- [Supplied information]

--------------------------------

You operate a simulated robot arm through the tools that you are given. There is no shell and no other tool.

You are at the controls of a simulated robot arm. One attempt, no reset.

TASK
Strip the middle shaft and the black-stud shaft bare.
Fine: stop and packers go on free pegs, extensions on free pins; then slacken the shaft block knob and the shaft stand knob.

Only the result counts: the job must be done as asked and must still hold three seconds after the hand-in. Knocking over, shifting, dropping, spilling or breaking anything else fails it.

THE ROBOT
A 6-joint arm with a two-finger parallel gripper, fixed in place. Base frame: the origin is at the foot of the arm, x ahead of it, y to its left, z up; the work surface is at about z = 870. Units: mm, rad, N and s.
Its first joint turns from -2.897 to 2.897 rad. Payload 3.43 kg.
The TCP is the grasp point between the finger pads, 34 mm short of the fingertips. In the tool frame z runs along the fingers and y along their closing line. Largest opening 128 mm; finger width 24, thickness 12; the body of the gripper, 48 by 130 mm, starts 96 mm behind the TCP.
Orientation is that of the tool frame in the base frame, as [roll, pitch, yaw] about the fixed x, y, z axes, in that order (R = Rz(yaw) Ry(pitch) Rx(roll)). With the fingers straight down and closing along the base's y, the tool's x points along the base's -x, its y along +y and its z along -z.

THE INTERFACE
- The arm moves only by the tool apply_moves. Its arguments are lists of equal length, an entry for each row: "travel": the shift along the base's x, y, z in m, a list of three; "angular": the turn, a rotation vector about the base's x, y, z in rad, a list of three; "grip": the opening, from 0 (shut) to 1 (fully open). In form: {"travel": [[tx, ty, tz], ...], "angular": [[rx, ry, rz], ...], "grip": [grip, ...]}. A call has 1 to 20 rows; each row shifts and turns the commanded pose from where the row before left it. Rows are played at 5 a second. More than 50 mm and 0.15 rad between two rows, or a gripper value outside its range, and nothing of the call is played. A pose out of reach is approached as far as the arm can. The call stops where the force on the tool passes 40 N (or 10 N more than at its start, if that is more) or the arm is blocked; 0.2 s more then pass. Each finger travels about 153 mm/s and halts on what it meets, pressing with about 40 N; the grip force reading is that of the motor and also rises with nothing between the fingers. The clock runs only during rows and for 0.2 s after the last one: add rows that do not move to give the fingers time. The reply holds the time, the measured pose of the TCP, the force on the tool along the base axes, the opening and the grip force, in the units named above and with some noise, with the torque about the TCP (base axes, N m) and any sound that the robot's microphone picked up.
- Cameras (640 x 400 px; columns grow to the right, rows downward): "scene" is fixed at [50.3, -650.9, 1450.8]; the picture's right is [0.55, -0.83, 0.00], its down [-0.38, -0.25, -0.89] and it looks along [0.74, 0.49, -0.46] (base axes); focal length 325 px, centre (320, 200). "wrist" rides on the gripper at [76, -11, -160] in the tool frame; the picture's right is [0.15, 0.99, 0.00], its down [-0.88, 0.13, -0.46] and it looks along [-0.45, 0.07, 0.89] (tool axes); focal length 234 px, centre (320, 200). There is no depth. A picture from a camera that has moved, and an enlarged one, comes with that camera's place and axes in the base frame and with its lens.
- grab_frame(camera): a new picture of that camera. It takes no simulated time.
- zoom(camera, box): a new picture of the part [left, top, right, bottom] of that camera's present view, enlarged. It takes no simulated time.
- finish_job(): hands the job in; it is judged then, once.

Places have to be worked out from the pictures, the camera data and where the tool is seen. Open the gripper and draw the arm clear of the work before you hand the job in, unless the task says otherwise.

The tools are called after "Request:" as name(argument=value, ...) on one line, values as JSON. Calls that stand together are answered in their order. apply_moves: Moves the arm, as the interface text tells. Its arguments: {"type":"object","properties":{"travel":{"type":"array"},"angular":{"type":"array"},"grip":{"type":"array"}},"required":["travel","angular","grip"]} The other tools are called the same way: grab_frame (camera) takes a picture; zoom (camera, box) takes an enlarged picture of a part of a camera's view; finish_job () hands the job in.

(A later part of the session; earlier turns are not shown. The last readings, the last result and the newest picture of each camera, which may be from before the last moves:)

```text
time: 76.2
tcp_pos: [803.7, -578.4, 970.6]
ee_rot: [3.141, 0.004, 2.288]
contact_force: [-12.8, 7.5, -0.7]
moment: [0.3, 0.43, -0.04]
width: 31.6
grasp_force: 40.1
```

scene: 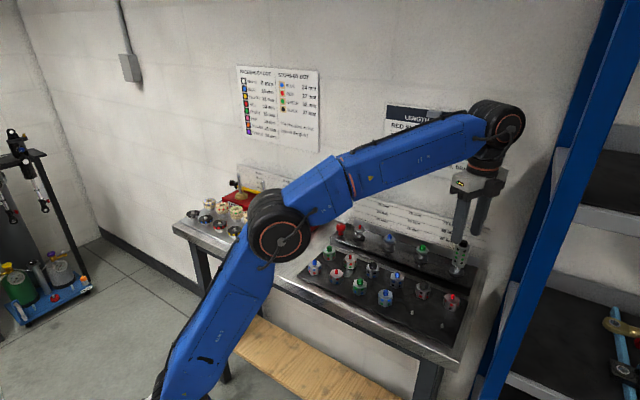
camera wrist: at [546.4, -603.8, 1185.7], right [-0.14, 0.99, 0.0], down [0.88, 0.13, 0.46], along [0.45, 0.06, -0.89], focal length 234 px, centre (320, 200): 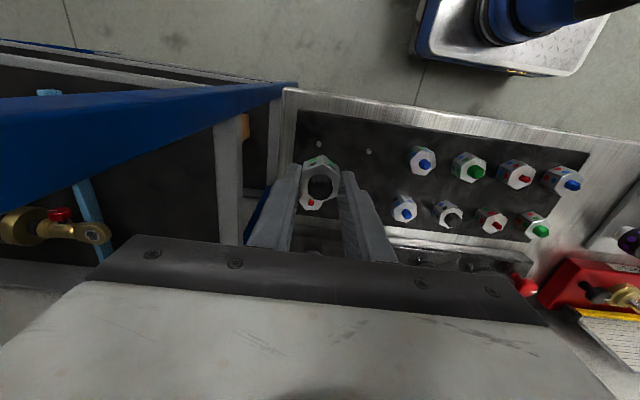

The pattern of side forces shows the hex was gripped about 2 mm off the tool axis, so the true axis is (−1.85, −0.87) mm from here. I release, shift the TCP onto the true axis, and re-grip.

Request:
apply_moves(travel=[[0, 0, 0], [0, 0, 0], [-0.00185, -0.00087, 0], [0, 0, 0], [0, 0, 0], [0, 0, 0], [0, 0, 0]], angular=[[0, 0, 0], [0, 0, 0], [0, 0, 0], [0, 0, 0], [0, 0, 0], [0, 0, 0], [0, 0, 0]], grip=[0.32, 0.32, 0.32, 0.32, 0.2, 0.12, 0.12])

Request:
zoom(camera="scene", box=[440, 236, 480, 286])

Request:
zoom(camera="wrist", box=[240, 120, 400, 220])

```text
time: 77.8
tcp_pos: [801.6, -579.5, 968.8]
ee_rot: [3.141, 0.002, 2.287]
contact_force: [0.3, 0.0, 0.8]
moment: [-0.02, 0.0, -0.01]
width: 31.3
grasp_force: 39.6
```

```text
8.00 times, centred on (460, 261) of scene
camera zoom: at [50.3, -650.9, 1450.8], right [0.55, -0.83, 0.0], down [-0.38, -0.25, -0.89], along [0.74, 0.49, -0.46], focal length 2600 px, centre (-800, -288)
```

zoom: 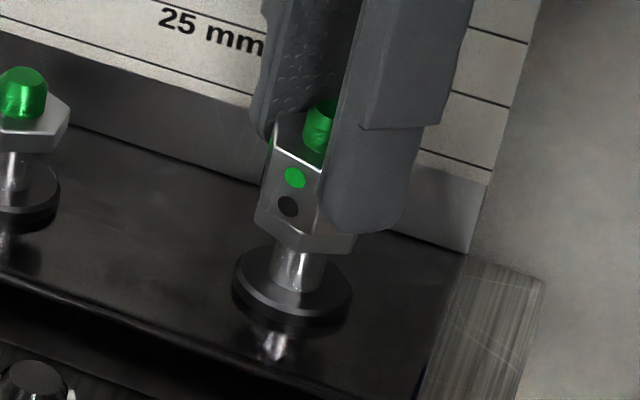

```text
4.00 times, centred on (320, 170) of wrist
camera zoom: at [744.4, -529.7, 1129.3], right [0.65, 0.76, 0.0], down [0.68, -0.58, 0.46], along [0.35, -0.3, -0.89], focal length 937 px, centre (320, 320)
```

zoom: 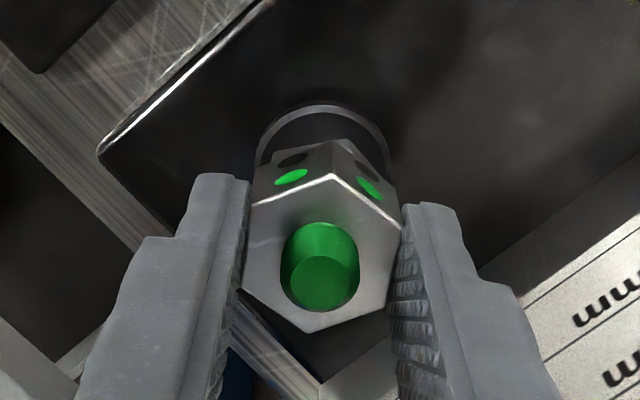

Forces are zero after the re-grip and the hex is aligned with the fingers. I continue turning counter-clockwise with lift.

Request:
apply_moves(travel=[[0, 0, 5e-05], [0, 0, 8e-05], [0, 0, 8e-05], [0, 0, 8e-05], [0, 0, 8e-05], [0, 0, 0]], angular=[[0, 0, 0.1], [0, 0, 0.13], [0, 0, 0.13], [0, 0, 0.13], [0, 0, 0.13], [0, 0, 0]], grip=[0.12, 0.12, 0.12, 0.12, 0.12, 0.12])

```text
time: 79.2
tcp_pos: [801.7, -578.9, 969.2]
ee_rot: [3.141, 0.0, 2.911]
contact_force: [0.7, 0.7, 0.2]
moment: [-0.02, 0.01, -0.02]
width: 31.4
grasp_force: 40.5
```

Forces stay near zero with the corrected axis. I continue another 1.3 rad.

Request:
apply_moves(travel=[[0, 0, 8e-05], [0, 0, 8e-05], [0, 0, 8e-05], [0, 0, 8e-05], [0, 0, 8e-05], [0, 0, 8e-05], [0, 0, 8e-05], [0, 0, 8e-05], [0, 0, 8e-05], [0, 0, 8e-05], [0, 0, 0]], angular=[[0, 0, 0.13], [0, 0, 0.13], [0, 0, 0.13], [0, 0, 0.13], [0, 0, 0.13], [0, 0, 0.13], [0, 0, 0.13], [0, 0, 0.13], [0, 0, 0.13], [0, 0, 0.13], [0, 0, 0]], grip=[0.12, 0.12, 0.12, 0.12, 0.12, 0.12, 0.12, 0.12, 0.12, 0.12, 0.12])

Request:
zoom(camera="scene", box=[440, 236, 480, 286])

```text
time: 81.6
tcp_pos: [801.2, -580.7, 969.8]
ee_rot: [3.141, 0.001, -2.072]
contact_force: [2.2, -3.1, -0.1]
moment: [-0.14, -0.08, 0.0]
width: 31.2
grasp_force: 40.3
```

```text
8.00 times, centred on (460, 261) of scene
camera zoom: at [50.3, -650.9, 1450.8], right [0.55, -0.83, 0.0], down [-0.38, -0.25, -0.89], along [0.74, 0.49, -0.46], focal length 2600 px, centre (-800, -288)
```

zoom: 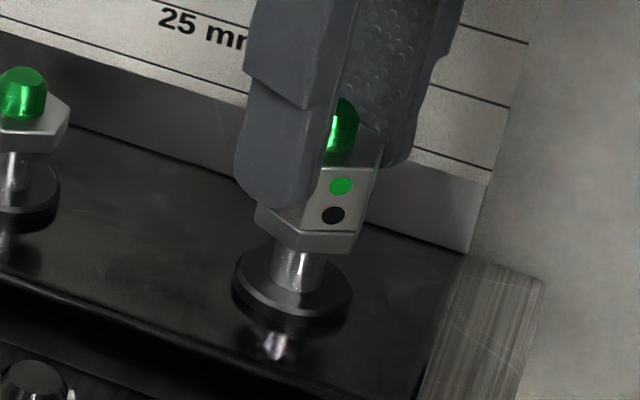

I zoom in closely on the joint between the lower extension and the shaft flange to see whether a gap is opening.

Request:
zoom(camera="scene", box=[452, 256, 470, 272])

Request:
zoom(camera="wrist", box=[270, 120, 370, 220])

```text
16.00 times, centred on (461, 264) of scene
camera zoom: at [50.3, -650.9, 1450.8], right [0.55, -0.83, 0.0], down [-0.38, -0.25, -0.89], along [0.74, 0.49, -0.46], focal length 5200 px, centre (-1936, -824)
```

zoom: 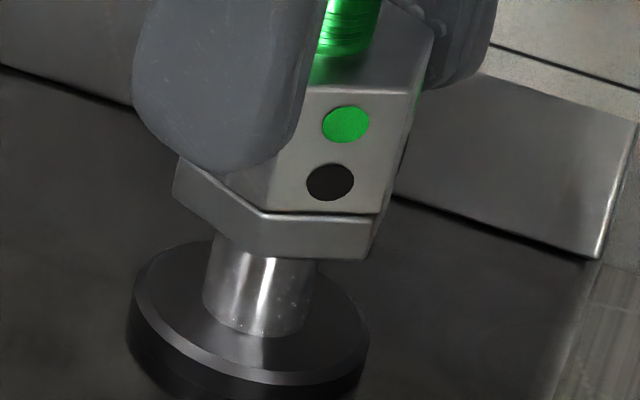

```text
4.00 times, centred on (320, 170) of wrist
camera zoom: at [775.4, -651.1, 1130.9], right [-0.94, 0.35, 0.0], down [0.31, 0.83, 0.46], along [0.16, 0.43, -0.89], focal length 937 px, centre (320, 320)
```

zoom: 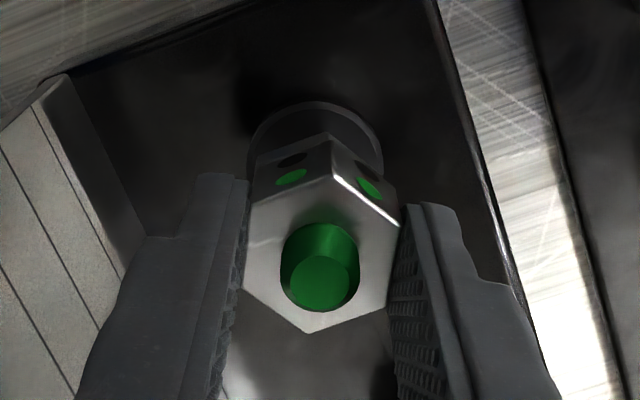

--------------------------------

- [To do] Answer with one number: how many lines in the listing hold "enlarged".

- [Response] 3